---------- Passage given ----------

Full Description
Rap music was born in America in the early 1980s. Over the last decade it has not only grown in popularity within the United States, with rap music soaring to the top of the music charts, but it has also influenced other cultures around the world. Black, Blanc, Beur is about the emergence and growing notoriety of rap music and hip-hop culture in the French-speaking world (France, Quebec, and Western Africa). It provides an introduction to many forms of expression of hip-hop cultures (rap music, hip-hop dance, and graffiti/tagging). Since its arrival in France, rap music experienced immediate and ever-growing success, going from an underground sound to becoming the second largest market in the world after the United States. Just as American rap crossed borders, French rap influenced artists in the rest of the Francophone world. In addition to a foreword by Adam Krims, a noted rap authority, this volume has contributions by some of the most renowned hip-hop scholars on both sides of the Atlantic and addresses hip-hop from the perspective of various disciplines: African studies, anthropology, cultural studies, ethnology, French and Francophone studies, history, linguistics, musicology, psychology, and sociology. Contributors discuss the history of French rap music from its origin to the present, the various artists and their groups, stage performances of the rap groups in Paris, Marseilles, the art of graffiti, and the French public's perceptions of rap music. Each chapter is equipped with a short bibliography. This is the first book on the subject of French rap music and hip-hop culture in English. A wonderful resource for scholars and students of African, French and pop culture, ethnomusicology, and for the general public interested in rap music and the hip-hop culture.

----------

> Required task A
Give the passage given once more, exactly.
> Required task B
Within the data that follows, set down exactly the lines from the one containing "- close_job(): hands" through the one containing "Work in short", both ends included.

---------- Entries shown ----------

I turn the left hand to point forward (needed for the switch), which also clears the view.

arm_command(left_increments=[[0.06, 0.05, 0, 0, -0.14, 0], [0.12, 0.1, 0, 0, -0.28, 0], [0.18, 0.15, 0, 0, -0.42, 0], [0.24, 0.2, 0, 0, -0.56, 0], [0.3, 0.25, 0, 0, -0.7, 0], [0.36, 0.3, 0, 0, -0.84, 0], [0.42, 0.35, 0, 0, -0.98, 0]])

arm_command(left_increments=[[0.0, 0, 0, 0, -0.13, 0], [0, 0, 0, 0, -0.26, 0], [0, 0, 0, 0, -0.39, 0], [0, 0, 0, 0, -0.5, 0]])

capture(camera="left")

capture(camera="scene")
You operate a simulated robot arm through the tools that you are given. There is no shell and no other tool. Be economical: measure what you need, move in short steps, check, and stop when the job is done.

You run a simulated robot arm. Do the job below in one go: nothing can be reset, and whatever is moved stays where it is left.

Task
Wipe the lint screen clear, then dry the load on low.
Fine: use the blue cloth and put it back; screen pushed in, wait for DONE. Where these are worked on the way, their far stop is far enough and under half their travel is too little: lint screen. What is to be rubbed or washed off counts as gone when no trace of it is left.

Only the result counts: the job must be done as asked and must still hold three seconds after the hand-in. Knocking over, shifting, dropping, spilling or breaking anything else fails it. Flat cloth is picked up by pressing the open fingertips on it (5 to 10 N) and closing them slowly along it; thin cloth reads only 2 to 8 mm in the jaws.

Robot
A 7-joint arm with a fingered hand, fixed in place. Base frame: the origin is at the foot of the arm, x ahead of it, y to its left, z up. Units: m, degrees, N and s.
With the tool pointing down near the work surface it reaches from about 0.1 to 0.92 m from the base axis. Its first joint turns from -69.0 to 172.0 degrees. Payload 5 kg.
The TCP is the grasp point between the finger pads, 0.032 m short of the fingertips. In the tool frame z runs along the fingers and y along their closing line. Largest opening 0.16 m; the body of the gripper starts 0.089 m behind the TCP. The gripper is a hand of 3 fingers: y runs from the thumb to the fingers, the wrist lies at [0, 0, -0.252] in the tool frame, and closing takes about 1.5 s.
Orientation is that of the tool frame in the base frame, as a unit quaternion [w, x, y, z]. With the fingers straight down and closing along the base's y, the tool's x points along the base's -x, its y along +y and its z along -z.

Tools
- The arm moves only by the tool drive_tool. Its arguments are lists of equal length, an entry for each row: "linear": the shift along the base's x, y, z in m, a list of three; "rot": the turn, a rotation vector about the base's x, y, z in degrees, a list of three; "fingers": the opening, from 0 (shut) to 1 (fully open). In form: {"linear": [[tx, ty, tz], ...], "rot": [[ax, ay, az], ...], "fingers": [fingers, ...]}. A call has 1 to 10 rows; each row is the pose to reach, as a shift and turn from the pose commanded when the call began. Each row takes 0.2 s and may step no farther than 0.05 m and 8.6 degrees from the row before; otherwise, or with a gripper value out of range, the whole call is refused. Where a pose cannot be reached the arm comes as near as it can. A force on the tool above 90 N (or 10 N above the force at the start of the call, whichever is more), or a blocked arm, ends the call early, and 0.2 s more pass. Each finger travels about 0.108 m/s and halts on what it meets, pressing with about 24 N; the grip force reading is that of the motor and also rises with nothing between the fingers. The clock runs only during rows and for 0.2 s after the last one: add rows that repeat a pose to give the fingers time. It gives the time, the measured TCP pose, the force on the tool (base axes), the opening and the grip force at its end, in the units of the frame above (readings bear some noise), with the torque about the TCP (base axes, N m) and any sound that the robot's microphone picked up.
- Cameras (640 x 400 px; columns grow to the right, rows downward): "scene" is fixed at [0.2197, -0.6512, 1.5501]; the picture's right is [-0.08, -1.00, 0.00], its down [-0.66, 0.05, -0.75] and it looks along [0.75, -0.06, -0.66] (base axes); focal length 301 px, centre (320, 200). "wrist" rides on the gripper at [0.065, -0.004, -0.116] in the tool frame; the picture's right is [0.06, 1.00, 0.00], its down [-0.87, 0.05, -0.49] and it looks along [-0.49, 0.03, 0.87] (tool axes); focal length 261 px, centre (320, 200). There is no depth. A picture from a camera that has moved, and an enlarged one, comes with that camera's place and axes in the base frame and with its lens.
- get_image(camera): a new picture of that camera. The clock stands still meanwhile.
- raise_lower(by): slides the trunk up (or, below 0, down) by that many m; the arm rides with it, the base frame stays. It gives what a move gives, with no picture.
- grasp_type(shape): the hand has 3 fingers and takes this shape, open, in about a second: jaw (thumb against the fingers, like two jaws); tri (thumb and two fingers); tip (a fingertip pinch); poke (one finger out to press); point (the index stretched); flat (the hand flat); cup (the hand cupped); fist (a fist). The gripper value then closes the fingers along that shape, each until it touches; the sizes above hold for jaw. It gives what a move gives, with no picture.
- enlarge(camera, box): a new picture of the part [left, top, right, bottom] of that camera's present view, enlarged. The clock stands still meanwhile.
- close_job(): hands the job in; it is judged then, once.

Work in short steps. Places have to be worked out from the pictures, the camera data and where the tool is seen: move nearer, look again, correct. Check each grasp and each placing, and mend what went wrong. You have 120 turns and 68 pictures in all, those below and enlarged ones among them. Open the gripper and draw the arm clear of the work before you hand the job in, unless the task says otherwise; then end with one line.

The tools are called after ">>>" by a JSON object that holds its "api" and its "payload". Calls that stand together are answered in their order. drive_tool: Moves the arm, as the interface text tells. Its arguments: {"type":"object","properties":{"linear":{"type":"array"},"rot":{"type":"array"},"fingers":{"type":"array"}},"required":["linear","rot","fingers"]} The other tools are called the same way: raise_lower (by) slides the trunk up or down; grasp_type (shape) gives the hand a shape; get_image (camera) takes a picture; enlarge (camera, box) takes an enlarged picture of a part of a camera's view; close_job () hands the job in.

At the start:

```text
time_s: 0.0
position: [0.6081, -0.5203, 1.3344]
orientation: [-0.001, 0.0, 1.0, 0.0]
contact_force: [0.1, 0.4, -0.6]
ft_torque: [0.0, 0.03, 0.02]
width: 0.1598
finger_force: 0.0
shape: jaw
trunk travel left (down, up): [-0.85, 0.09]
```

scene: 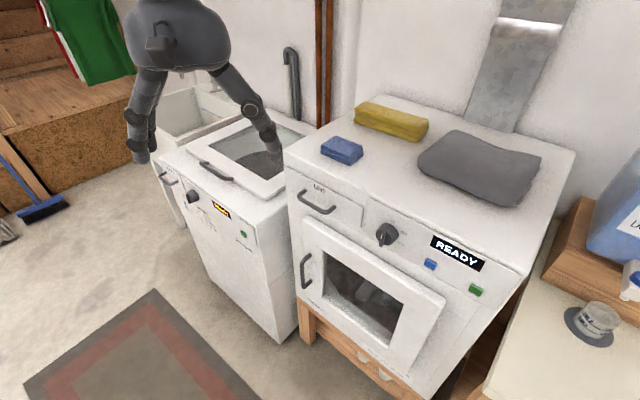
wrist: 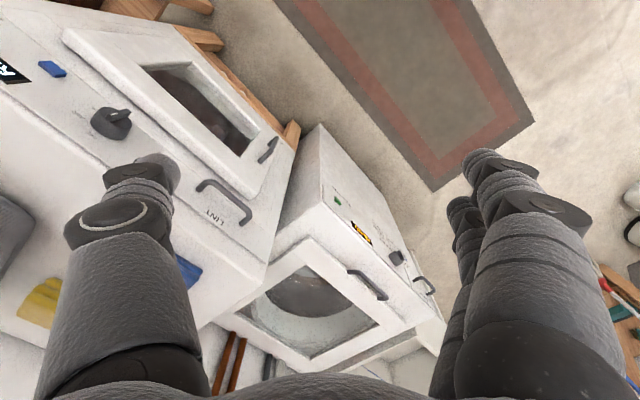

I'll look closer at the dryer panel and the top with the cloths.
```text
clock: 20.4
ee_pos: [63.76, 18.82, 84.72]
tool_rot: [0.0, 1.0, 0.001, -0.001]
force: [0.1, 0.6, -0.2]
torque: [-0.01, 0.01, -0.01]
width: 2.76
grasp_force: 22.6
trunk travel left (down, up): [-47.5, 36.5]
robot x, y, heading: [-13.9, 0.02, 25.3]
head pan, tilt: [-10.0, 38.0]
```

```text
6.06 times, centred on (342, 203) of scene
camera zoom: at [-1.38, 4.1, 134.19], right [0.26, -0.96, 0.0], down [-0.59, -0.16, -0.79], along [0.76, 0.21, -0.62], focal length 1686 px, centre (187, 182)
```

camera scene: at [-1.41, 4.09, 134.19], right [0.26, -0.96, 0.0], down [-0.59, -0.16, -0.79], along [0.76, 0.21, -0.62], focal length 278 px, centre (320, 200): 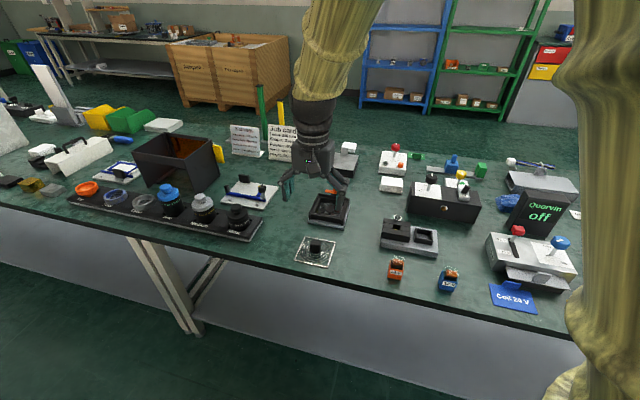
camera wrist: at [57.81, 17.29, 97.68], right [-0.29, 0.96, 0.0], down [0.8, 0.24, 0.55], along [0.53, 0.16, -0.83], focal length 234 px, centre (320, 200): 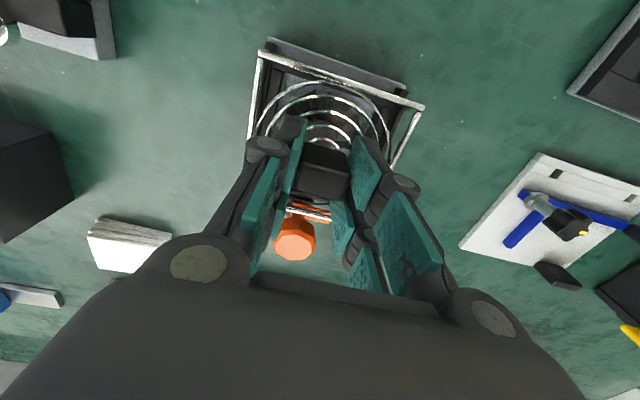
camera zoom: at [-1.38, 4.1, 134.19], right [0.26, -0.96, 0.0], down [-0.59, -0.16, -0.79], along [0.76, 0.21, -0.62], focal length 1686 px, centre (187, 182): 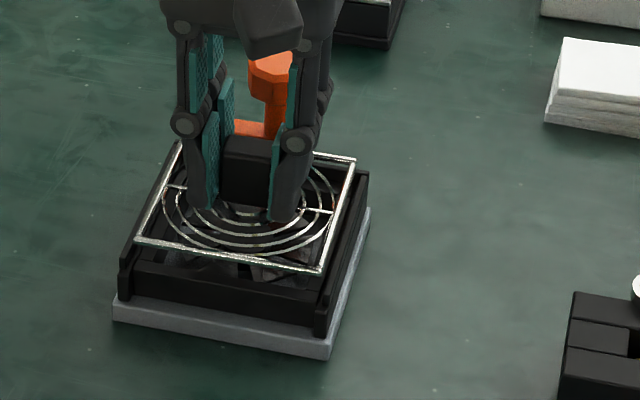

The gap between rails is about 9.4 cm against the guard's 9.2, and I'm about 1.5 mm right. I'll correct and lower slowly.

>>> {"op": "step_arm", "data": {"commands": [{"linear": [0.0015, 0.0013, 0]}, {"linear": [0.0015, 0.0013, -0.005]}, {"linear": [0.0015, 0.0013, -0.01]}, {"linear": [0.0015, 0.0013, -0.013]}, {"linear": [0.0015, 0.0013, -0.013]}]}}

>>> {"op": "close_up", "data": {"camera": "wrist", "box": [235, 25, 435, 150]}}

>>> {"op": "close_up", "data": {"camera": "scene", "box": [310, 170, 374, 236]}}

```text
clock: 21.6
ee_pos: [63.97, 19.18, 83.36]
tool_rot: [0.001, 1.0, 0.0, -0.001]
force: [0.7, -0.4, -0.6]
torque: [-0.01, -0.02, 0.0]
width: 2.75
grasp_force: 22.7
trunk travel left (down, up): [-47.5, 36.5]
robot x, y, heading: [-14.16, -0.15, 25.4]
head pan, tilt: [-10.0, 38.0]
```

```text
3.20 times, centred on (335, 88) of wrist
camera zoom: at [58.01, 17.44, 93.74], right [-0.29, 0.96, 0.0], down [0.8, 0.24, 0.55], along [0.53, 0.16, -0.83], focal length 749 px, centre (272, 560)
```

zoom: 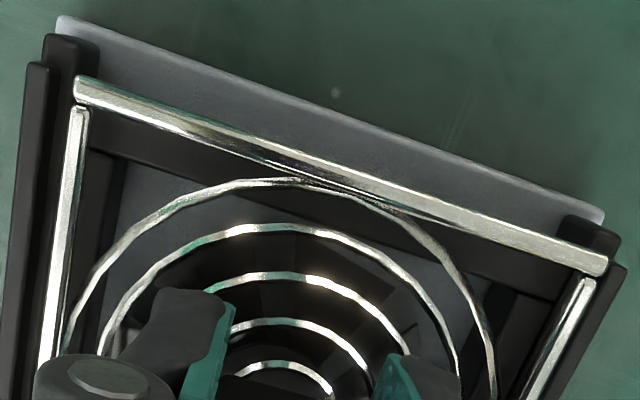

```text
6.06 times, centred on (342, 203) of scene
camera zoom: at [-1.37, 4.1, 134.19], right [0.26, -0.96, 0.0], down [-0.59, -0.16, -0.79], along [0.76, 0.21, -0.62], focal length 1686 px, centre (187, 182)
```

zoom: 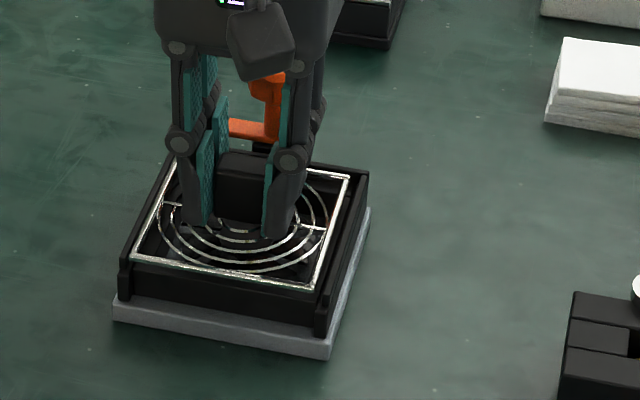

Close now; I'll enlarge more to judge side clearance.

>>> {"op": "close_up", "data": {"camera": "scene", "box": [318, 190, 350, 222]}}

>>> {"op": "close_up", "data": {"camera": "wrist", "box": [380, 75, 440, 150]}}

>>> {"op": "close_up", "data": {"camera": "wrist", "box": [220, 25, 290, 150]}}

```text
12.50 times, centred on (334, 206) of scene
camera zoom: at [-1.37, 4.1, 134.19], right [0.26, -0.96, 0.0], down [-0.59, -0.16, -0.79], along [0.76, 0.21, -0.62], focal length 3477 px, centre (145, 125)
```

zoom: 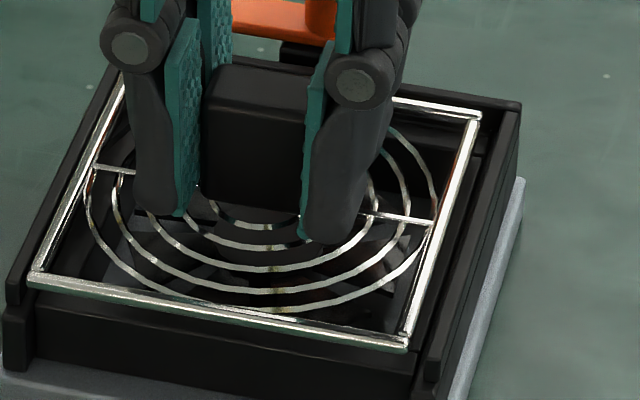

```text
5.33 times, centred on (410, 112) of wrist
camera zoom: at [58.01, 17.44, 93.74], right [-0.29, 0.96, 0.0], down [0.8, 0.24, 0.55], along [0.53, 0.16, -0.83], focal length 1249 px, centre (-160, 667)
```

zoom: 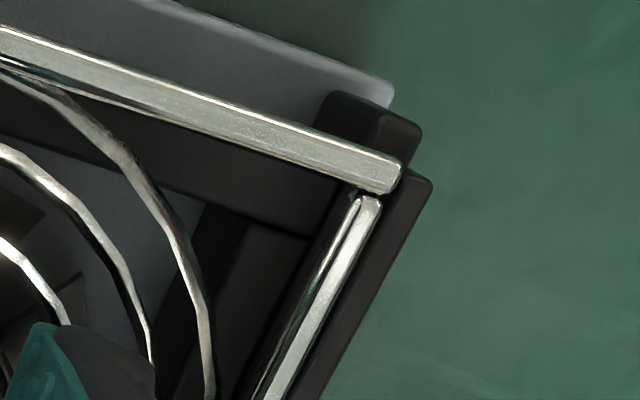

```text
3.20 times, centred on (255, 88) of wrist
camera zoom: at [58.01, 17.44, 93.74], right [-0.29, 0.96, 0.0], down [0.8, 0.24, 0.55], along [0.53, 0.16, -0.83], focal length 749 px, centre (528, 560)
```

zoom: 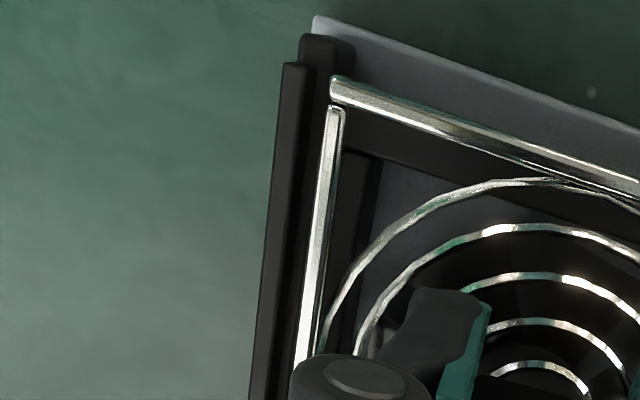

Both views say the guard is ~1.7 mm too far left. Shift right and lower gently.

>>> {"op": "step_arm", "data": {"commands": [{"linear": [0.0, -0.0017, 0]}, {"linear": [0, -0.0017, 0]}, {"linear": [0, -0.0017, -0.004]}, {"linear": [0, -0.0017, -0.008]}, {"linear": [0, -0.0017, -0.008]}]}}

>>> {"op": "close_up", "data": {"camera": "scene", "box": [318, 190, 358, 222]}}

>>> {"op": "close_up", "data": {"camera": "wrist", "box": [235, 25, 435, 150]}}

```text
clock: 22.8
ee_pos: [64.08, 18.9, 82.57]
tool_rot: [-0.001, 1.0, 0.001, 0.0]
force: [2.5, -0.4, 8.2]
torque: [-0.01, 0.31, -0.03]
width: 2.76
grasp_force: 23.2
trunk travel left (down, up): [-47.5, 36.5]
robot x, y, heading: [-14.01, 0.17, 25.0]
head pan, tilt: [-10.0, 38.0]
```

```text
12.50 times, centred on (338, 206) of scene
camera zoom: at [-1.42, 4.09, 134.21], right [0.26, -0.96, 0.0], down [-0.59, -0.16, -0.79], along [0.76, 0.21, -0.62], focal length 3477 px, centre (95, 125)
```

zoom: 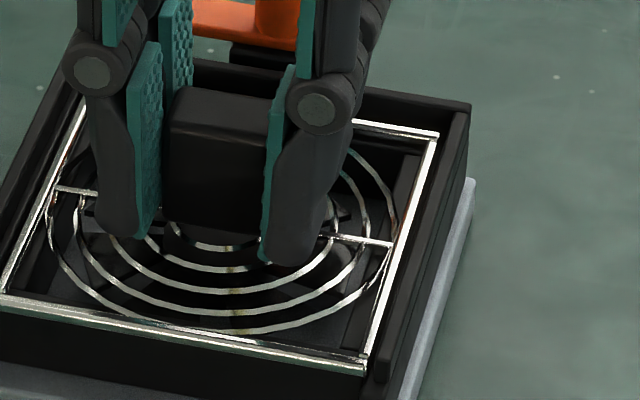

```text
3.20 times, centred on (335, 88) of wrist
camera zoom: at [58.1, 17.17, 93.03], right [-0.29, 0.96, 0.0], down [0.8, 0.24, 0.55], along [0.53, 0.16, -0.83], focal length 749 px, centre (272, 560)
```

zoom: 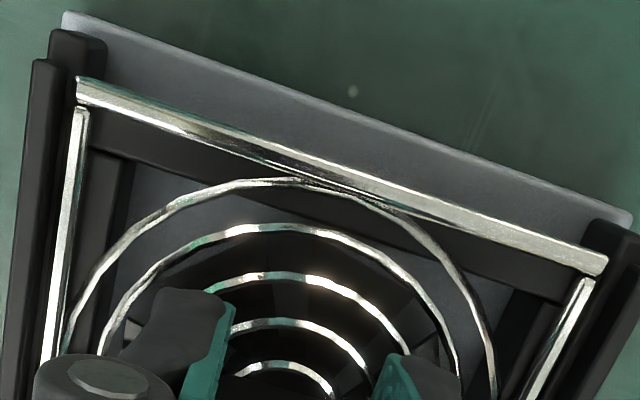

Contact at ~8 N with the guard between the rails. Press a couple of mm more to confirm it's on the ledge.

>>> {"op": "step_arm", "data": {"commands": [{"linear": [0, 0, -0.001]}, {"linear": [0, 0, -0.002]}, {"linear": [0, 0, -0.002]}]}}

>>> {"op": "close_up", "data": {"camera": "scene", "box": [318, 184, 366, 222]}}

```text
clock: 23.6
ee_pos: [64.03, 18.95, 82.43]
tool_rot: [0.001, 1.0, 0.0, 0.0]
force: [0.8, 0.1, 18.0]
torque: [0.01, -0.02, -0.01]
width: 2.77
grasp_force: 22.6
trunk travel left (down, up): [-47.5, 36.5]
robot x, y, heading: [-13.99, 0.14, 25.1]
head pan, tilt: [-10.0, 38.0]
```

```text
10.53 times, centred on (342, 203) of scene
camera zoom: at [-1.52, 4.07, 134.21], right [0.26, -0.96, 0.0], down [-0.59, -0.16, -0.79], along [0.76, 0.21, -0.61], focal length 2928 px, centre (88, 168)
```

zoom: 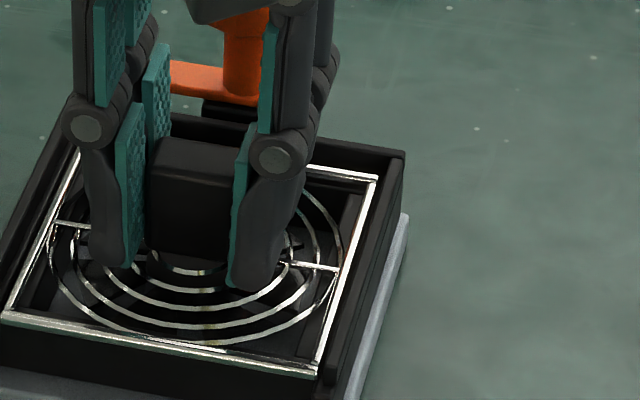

----------

> Final answer A
Full Description
Rap music was born in America in the early 1980s. Over the last decade it has not only grown in popularity within the United States, with rap music soaring to the top of the music charts, but it has also influenced other cultures around the world. Black, Blanc, Beur is about the emergence and growing notoriety of rap music and hip-hop culture in the French-speaking world (France, Quebec, and Western Africa). It provides an introduction to many forms of expression of hip-hop cultures (rap music, hip-hop dance, and graffiti/tagging). Since its arrival in France, rap music experienced immediate and ever-growing success, going from an underground sound to becoming the second largest market in the world after the United States. Just as American rap crossed borders, French rap influenced artists in the rest of the Francophone world. In addition to a foreword by Adam Krims, a noted rap authority, this volume has contributions by some of the most renowned hip-hop scholars on both sides of the Atlantic and addresses hip-hop from the perspective of various disciplines: African studies, anthropology, cultural studies, ethnology, French and Francophone studies, history, linguistics, musicology, psychology, and sociology. Contributors discuss the history of French rap music from its origin to the present, the various artists and their groups, stage performances of the rap groups in Paris, Marseilles, the art of graffiti, and the French public's perceptions of rap music. Each chapter is equipped with a short bibliography. This is the first book on the subject of French rap music and hip-hop culture in English. A wonderful resource for scholars and students of African, French and pop culture, ethnomusicology, and for the general public interested in rap music and the hip-hop culture.

> Final answer B
- close_job(): hands the job in; it is judged then, once.

Work in short steps. Places have to be worked out from the pictures, the camera data and where the tool is seen: move nearer, look again, correct. Check each grasp and each placing, and mend what went wrong. You have 120 turns and 68 pictures in all, those below and enlarged ones among them. Open the gripper and draw the arm clear of the work before you hand the job in, unless the task says otherwise; then end with one line.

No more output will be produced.